Comme le dit le juge Hugessen, C.A. au nom de la Cour dans l'arrêt Council of Canadians et al. c. Directeur des enquêtes et recherches, Loi sur la concurrence et al. (1997), 212 N.R. 254 (C.A.F.), à la page 255 (texte anglais), bien qu'" il n'existe pas de liste de contrôle immuable à vérifier chaque fois qu'une demande de prorogation de délai est examinée ", la Cour se demande généralement si le requérant a un dossier défendable et s'il a justifié l'omission d'agir dans le délai imparti.

À la fin des plaidoiries, les deux avocats se sont demandé si, dans le cas où Seaspon sollicite un jugement par défaut à l'égard de sa demande reconventionnelle, les faits sous-tendant l'action principale sont réputés être admis. La conjecture ici était de savoir si la demande principale pouvait constituer une chose jugée, à la suite du prononcé d'un jugement par défaut dans la demande reconventionnelle, donnant lieu à une décision quelque peu arbitraire. Si c'était le cas, la demanderesse subirait un préjudice sérieux. En fin de compte, j'ai demandé

aux avocats de fournir des arguments écrits au sujet de la question de la chose jugée.


Irrecevabilité

[52]            Il s'agit ici de savoir si la notion d'irrecevabilité pour identité des questions en litige peut s'appliquer, de façon que, à la suite du prononcé d'un jugement par défaut dans la demande reconventionnelle relative aux dommages subis par la barge, Budget Steel ne pourrait pas poursuivre sa demande relative à la perte de la cargaison.

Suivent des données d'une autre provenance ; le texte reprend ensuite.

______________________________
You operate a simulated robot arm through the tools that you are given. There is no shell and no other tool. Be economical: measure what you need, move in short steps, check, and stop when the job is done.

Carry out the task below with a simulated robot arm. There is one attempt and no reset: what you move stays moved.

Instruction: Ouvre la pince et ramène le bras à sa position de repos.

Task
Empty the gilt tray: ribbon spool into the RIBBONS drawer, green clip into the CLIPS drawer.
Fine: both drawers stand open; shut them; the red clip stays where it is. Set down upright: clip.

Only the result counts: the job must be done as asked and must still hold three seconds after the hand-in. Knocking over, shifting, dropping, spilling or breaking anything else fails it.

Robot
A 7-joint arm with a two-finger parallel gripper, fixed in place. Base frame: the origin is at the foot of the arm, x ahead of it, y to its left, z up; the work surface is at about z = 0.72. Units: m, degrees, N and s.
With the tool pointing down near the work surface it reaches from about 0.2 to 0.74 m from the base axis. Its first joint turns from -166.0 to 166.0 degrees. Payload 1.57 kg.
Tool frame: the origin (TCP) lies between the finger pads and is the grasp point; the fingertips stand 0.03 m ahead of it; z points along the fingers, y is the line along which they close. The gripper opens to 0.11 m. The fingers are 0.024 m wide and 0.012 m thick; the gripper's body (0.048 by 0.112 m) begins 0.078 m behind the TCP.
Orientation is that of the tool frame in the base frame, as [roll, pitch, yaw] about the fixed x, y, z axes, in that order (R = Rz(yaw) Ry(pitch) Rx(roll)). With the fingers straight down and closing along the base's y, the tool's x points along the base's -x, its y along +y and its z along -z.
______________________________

[53]            Les éléments nécessaires pour qu'il y ait irrecevabilité pour identité des questions en litige exigent, selon les arrêts faisant autorité, que trois conditions soient remplies ou qu'une mise en garde soit donnée au sujet de la nature de l'examen à effectuer, ou encore que quatre conditions soient remplies, la nature de l'examen étant ajoutée comme condition. Dans l'arrêt Angle c. Canada (MRN), [1975] 2 R.C.S. 248, à la page 254, la Cour suprême du Canada a adopté les conditions relatives à l'irrecevabilité pour identité des questions en litige telles qu'elles étaient énoncées dans l'arrêt Carl Zeiss Stiftung c. Rayner & Keeler Ltd. (No. 2), [1967] 1 A.C. 853, à la page 935 :

[TRADUCTION] Les conditions de l'irrecevabilité pour identité des questions en litige sont encore (1) que la même question ait été décidée; (2) que la décision judiciaire invoquée comme créant la fin de non-recevoir soit finale; et, (3) que les parties dans la décision judiciaire invoquée, ou leurs ayants droit, soient les mêmes que les parties engagées dans l'affaire où la fin de non-recevoir est soulevée, ou leurs ayants droit.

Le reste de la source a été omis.